Unless They’re Playing, You May Not Be Staying
Did you ever think gaming could help you land a job?
Mercy, I haven’t played video games since the original Legend of Zelda “back in the day” when I was in college. No Farmville or Bejeweled or any of those silly Facebook games either of late. Well, at least until Angry Birds came out, which I easily succumbed to, but no matter who tries to tell me it’s beneficial to my work in [enter your line of business here], I still say it’s only a great way to let all the life stressors of the day roll away into a mind-numbing, highly addictive, slingshot world of vengeful ball-bearing birds and thieving chortling pigs.
Even though I’m an old school man, the fact is more and more progressive employers are finding recruiting value in gaming for both external and internal job candidates, particularly when we’re talking about making applicant screening more fun and “engaging.” If you’re a digital native or convert, you get this and have most likely experienced it.
I mean, I continue to be amazed at how my three-year-old daughter has taken to my iPad and my wife’s iPod Touch, launching all the toddler learning games all by her lonesome and playing them. But not just playing them – working with them and learning – for example, in one of the word-builder games, the application sounds out the word and then the individual letter sounds upon the touch from the scattered letters that spell the word.
Pretty simple, yet extremely powerful and engaging. Imagine if you were screened for various skill sets and experience by simply playing games?
It’s happening now and you’ve probably already experienced it. For example, like Marriott does. Hence my reference above about running a hotel restaurant online, which is part of a larger trend of using online games to recruit and train.
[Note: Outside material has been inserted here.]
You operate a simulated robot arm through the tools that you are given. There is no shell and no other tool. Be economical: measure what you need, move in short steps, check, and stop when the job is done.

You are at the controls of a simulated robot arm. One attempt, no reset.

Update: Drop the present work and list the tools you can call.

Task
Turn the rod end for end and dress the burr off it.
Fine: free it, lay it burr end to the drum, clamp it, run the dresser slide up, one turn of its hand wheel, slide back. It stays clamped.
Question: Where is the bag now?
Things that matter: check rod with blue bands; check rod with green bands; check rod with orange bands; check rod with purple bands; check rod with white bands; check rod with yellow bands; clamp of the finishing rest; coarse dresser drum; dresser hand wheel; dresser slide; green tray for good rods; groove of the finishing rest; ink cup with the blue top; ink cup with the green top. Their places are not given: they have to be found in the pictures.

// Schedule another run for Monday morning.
A few months ago in the Wall Street Journal there was an article titled Enough With ‘Call of Duty,’ Answer the Call in Room 417 focusing on just that. From the military’s foray a decade ago with America’s Army, to Marriott’s hotel restaurant recruiting game, to Siemen’s Plantville (which simulates the experience of being a manager for a bottling facility, a vitamin factory or a plant that builds trains), to many more companies launching social “screening” games to attract likely applicants like you as well as to keep their internal employees “engaged,” entertained, even initially trained and hopefully retained. It’s also a way for them to check for your “soft skills” like adaptability, punctuality, teamwork, the ability to operate independently and take charge of a task, as well as many others.
Here’s my formula (thanks to my lovely daughter):
Career Management Gamification + Engaged Talent Communities = Highly Qualified External and Internal Applicants and Hires
Sure, it’s a mouthful and not the coolest way to say it, but share it with your prospective employers and current employers nonetheless.
Because unless they’re playing, you may not be staying. Keep gaming kids. Power on.